= DIRECTIONS FOR THIS TASK =
Return a copy of each line that holds the string "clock".

= INFORMATION SUPPLIED =
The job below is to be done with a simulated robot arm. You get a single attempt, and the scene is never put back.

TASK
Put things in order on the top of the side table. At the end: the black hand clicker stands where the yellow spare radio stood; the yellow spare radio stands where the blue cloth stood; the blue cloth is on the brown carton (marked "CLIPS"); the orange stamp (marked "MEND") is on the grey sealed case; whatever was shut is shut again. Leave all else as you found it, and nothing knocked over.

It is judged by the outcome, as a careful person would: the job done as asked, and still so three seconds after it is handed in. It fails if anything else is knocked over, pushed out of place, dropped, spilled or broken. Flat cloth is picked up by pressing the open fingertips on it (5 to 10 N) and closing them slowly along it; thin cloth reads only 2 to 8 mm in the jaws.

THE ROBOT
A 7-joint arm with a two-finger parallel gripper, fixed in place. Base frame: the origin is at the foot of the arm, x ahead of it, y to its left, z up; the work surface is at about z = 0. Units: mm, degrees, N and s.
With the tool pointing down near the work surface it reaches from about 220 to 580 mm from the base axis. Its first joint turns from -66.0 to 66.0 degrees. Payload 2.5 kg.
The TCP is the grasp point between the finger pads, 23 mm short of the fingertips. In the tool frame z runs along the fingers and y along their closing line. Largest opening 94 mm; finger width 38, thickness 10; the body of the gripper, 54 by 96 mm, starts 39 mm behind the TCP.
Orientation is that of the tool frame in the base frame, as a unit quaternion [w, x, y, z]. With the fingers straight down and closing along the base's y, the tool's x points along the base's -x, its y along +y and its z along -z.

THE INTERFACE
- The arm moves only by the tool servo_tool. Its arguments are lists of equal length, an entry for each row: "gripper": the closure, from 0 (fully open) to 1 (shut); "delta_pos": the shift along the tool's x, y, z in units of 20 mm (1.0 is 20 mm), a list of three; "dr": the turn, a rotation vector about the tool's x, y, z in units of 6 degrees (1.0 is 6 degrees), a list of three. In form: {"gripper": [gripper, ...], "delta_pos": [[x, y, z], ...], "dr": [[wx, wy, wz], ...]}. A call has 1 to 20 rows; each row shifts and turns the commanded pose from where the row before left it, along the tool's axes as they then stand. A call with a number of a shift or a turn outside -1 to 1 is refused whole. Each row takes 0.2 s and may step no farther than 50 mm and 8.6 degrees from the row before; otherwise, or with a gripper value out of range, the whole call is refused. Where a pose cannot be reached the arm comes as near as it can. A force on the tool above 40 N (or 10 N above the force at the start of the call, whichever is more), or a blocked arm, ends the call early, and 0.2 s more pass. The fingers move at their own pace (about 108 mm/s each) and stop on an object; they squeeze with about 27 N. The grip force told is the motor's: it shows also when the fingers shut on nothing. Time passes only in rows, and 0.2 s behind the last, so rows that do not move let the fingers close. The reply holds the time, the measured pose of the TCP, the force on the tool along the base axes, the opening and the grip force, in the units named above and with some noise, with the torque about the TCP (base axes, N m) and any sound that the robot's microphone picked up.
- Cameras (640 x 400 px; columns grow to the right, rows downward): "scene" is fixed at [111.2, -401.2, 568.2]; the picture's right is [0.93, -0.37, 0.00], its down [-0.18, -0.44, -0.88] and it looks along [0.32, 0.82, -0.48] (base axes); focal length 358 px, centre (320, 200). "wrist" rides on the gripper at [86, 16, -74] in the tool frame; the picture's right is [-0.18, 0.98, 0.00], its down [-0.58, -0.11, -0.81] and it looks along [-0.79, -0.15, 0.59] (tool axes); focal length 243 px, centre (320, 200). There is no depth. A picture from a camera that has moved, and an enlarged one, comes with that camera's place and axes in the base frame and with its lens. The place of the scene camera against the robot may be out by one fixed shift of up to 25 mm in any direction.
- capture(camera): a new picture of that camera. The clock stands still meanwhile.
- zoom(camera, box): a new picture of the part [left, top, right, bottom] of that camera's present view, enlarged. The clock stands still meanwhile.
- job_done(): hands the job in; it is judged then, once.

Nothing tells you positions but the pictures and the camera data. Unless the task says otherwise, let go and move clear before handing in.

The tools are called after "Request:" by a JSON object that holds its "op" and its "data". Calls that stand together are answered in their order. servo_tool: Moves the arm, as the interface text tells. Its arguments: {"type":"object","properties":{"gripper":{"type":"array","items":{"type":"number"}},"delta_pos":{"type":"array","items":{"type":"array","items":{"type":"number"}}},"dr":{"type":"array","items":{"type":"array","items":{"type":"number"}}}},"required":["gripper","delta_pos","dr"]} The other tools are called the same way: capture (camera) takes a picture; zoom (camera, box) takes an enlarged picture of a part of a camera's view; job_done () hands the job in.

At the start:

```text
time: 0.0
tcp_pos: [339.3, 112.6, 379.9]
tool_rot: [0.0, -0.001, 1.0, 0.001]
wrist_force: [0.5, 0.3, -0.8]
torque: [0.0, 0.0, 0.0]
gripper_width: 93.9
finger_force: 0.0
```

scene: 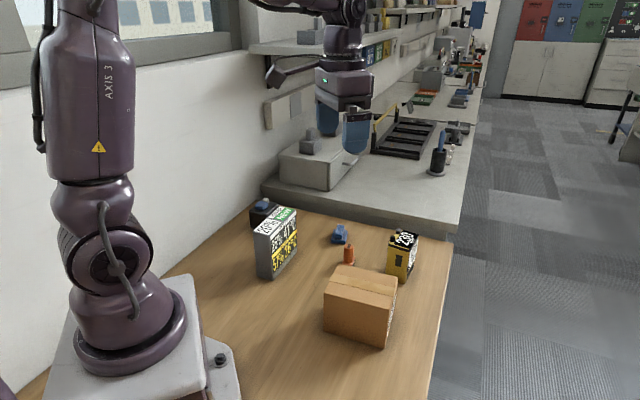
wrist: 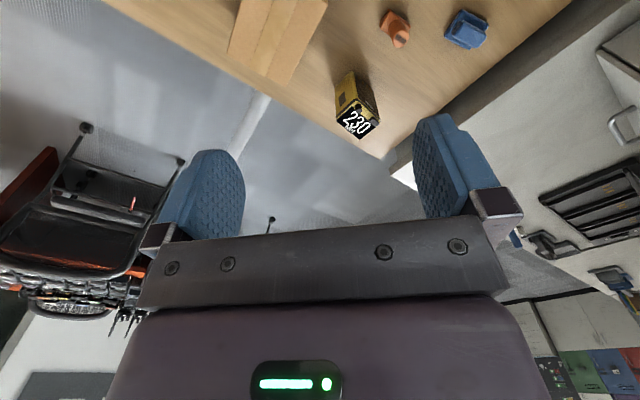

= WRITTEN ANSWER =
- capture(camera): a new picture of that camera. The clock stands still meanwhile.
- zoom(camera, box): a new picture of the part [left, top, right, bottom] of that camera's present view, enlarged. The clock stands still meanwhile.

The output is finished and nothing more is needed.